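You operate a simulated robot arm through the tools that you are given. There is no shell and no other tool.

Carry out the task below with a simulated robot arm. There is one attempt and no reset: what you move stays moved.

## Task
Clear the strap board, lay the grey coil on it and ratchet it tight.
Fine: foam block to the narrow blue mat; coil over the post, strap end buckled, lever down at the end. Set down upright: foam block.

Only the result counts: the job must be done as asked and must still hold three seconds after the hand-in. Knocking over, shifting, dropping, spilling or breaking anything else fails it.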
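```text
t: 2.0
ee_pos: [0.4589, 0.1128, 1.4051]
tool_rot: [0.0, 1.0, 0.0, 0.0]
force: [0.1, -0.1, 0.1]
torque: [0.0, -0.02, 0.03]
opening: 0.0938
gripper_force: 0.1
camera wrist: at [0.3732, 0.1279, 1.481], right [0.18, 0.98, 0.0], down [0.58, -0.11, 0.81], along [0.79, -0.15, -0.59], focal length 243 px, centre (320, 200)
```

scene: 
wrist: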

· · · ·

_Objective A_
Transcribe the extracted text beginning at "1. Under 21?". Stop after "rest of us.".
_Objective B_
Please continue the extracted text.

_Extracted text_
· · · ·

Bookbyte Blog

Facebook has always had a weird relationship with colleges. It was created by a college student and originally exclusively used by other college students.  And even though a billion people are on the network, there’s a general sense that it’s mostly young people who’re using social media.

Despite (or maybe because of) its origins, college is both the best and the worst possible time to use Facebook. A very large percentage of the things the network tempts you to share are the very last things you want to be seen doing right as you’re entering the work force. I dare you to find one person who hasn’t done something while in college that they would never share with an employer.

Just like our guide to things not to do during finals, we’re back with another reference list of bad ideas. If you’ve started your job search, here are some things you should purge from your wall (or probably just never put up there in the first place.)xed_out_solo_cup

  1. Under 21? No pictures with alcohol. This should be a no brainer. If this is the first time you’re hearing this, then please, please continue reading this list. You’ll need it more than the rest of us.

· · · ·

_Exercise answer A_
1. Under 21? No pictures with alcohol. This should be a no brainer. If this is the first time you’re hearing this, then please, please continue reading this list. You’ll need it more than the rest of us.

_Exercise answer B_
  2. Over 21? Only incredibly tasteful pictures with alcohol. Just because you’ve hit the legal drinking age doesn’t mean your future employer wants to see photographic evidence of that night you were undefeated in Flip Cup. Treat your pictures like they are beer commercials. Holding a beer is probably fine. Chugging from a bottle, lying in a pile of red Solo cups,  playing drinking games… they’re all probably not.
  3. Complaining about school or work. When future employers skim your wall, they’re trying to get a glimpse of who you are. If they see that you can’t keep your disgust at professors, schools, bosses, and any other authority figure to yourself, they’ll assume you don’t have the right attitude for the work force.
  4. Complaining about politics. It’s one thing to be passionate about your political beliefs. It’s another thing to be negative about everyone else’s. Again, negative attitudes are a major turn-off for future employers.
  5. Information that contradicts your resume. One of the first things employers will check is whether your resume matches up with the background information in your profile. Whether through honest mistakes or outright lying, a surprising number of candidates have been disqualified for providing inaccurate or misleading information about themselves.

    This guy didn't need to hear about the after effects of your late night Taco Bell run.

    This guy didn’t need to hear about the after effects of your late night Taco Bell run.

  6. Overly personal information. No matter what your privacy settings are (or what you think they are), you shouldn’t post anything on Facebook that you aren’t comfortable with being part of the public record. Don’t go on and on about your ex-boyfriend or girlfriend. Don’t talk about the fight you’re having with your parents or your siblings. Don’t share the messy details of your stomach flu. Don’t say anything you wouldn’t tell your co-workers. Or to be more specific, don’t say anything your co-workers really don’t want to hear.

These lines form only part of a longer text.